Quiet and noisey sun...


Bob
 

> -----Original Message-----
> From: Bill Ress [mailto:bill at hsmicrowave.com] 
> Sent: Sunday, September 10, 2006 4:40 PM
> To: bruninga at usna.edu; Amsat-bb at amsat.org
> Subject: RE: [amsat-bb] 10m band kibitzing
> 
> Hi Bob,
> 
> I am tried to get 10 metres looked at again by the AMSAT team
but my
> comments have gone unanswered. I have also tried to query 
> Peter to get an
> understanding why 29 MHz was dropped on P3E but no answer 
> there either.
> 
> I can assume that antenna size is the big negative but I have
been
> researching and doing some preliminary experimentation on 
> ferrite loaded
> loops and dipoles for 28 MHz with some encouraging results so
far.

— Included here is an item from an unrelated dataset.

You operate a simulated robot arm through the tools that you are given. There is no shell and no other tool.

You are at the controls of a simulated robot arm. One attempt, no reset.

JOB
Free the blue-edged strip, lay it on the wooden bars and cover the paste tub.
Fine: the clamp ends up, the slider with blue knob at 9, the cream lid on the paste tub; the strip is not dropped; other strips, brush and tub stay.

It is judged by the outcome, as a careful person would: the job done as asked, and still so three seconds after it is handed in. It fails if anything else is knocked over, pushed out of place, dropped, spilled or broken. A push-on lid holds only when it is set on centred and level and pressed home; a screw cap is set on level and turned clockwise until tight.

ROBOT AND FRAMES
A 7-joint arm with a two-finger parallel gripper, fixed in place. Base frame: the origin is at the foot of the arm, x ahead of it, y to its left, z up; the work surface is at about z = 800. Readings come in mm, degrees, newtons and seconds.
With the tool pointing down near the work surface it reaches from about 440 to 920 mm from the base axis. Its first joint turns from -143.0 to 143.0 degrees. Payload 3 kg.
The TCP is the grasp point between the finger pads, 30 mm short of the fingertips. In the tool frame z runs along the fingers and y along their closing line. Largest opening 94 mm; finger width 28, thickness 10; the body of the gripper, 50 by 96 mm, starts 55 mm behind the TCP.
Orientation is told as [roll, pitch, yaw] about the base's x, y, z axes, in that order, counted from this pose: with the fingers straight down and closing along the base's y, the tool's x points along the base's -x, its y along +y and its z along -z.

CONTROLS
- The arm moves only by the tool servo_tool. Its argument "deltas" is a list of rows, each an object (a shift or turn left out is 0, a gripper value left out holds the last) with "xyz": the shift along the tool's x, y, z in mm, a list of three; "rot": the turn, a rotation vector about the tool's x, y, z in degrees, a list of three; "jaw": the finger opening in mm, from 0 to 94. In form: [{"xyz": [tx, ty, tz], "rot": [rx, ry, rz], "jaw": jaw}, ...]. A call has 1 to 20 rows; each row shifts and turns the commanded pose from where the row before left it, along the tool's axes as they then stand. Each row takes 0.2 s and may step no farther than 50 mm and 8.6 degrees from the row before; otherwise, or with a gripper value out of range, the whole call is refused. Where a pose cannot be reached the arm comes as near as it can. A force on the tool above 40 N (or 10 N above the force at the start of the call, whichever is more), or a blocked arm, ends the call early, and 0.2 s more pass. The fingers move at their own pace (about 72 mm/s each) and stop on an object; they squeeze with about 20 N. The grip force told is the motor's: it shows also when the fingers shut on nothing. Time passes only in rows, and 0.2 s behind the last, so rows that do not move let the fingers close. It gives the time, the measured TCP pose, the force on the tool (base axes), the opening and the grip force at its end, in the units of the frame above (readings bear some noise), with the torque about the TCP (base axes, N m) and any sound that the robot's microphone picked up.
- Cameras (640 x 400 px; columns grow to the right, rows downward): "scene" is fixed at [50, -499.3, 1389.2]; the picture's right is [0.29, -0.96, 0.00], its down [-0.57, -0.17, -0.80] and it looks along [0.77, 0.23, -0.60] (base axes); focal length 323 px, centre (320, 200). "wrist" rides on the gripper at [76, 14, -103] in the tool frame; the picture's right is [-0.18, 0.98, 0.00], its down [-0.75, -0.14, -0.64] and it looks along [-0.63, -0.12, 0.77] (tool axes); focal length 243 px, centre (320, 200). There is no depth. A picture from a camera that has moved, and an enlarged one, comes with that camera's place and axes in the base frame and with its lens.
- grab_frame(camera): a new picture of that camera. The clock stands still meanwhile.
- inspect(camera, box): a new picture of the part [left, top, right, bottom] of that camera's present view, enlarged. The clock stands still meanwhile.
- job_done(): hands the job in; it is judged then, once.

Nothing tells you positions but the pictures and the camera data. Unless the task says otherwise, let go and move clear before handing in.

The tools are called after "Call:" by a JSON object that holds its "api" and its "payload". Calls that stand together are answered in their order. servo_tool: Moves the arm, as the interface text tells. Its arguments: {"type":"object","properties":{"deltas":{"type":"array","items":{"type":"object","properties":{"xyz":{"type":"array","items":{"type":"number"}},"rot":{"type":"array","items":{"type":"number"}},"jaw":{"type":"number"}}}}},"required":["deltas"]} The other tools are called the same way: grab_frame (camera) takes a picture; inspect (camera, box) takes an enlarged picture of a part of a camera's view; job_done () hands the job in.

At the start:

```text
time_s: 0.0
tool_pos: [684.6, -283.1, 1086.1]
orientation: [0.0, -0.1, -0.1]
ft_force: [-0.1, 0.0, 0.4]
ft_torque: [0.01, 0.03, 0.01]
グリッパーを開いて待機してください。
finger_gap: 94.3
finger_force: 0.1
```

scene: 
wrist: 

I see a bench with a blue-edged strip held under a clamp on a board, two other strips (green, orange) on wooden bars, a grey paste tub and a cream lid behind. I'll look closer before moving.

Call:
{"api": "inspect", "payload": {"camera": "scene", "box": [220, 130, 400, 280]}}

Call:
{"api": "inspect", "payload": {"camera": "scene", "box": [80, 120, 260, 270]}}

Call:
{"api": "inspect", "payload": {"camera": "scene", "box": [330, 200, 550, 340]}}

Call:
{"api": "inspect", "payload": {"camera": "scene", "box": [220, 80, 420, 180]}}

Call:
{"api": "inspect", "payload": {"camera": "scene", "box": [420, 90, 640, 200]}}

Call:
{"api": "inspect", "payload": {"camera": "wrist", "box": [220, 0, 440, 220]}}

It
> appears that a ferrite loaded receiving dipole can have a 
> gain of -12 to -8
> dBi (yes a loss!) but given the frequency (lower path loss)
and the
> availability of high power on the ground (almost all HF 
> transceivers have
> 100+ watts Pout) my calculations show a nice link can be
established.
> 
> Perhaps the biggest plus is that a satellite receiver at 29 
> Mhz looks down
> on a world wide frequency allocation void of those pesky 
> WiFi's, cordless
> phones, CCTV's etc. and no one is predicting it will be taken 
> away from us.
> 
> Speaking of allocations being taken away, I just can't fathom 
> the AMSAT
> decision to drop L-Band up because of the "Galileo Affair." 
> Now that's a
> decision based on "crystal ball engineering" and not fact. 
> I've even read
> that if Galileo ever was launched - and that appears in the 
> latest press to
> be questionable" the US "would has threatened to shoot them
down!"
> 
> Regards...Bill - N6GHz
> 
> -----Original Message-----
> From: amsat-bb-bounces at amsat.org
[mailto:amsat-bb-bounces at amsat.org]On
> Behalf Of Robert Bruninga
> Sent: Sunday, September 10, 2006 9:18 AM
> To: Amsat-bb at amsat.org
> Subject: [amsat-bb] 10m band kibitzing
> 
> 
> > In the San Diego meeting, there was discussion about using
> > the V, U, L, S, C and X bands. The spacecaft is too small
> > for a decent HF antenna...
> 
> I hate to suggest this low tech approach, but we do have
plenty
> of uplink bandwidth in the 10 meter band if we could find a
way
> to use it.  I know that most of the future thinking AMSAT
> engineers abhor this idea.... But it is still something to
think
> about.
> 
> While an HF -gain- antenna cannot fit on a HEO satellite, a
> simple 10m dipole could be deployed...  The main advantage is
> the users can use high power on the  uplink.
> Lets assume users with a 500W transmitter and the link
equation:
> 
> PR = PT + GT + GR -LI - LS
> 
> PT - power transmitted on the ground is say 500W = 57 dBm
> 
> GT - Gain of transmitter Ant is say 6 dB?  (3 element beam)
> 
> GR - Gain of satellite receive antenna is 0 dB?
> 
> LI - is say 3 dB to cover all losses in the system
> 
> LS - is (4Pi*R/wavelength) squared = -154 dB
> 
> PR - is then 57+6+0-3-154 = -94 dBm
> 
> That is a pretty strong signal, but it is the Signal to Noise
> ratio that counts.  And the problem is the GALACTIC AND other
> NOISE...  It's just as high up there as it is here, and  That
> can be as high as 20 dB ??? Over the noise floor of the
> satellite receiver? (someone more knowledgible here please
fill
> this in.).  If it is 20 dB of galactic noise, then the
receiver
> noise floor might be more like -105dbM and now we just barely
> have a 10 dB margin over noise.
> 
> I just don't know whether it is worth doing.  We had hopped
that
> the HF uplink on PCSAT2 would have given us good info.  But
the
> transponder failed and so we still have no experience with 10m
> uplinks.  It would be nice to do some more expermeintating
with
> the 10m uplink receiver on AO-51 some time...
> 
> But one thing is certain, NO ONE is targeting the 10m band for
> consumer electroncis devices other than all the ILLEGAL CB
> operations.  I just don't know how bad that is.  In the solar
> max, it will probably be a ZOO!!!  But maybe they will stay
down
> at 27 MHz and leave 10m alone.  Especially if we go after the
> 10m interlopers with a vengence...
> 
> Maybe just like HAM radio, the "HF-ers" are finding it easier
to
> just play on the internet than mess with all that "RF"
stuff...
> 
> Just babbling and thinking out loud.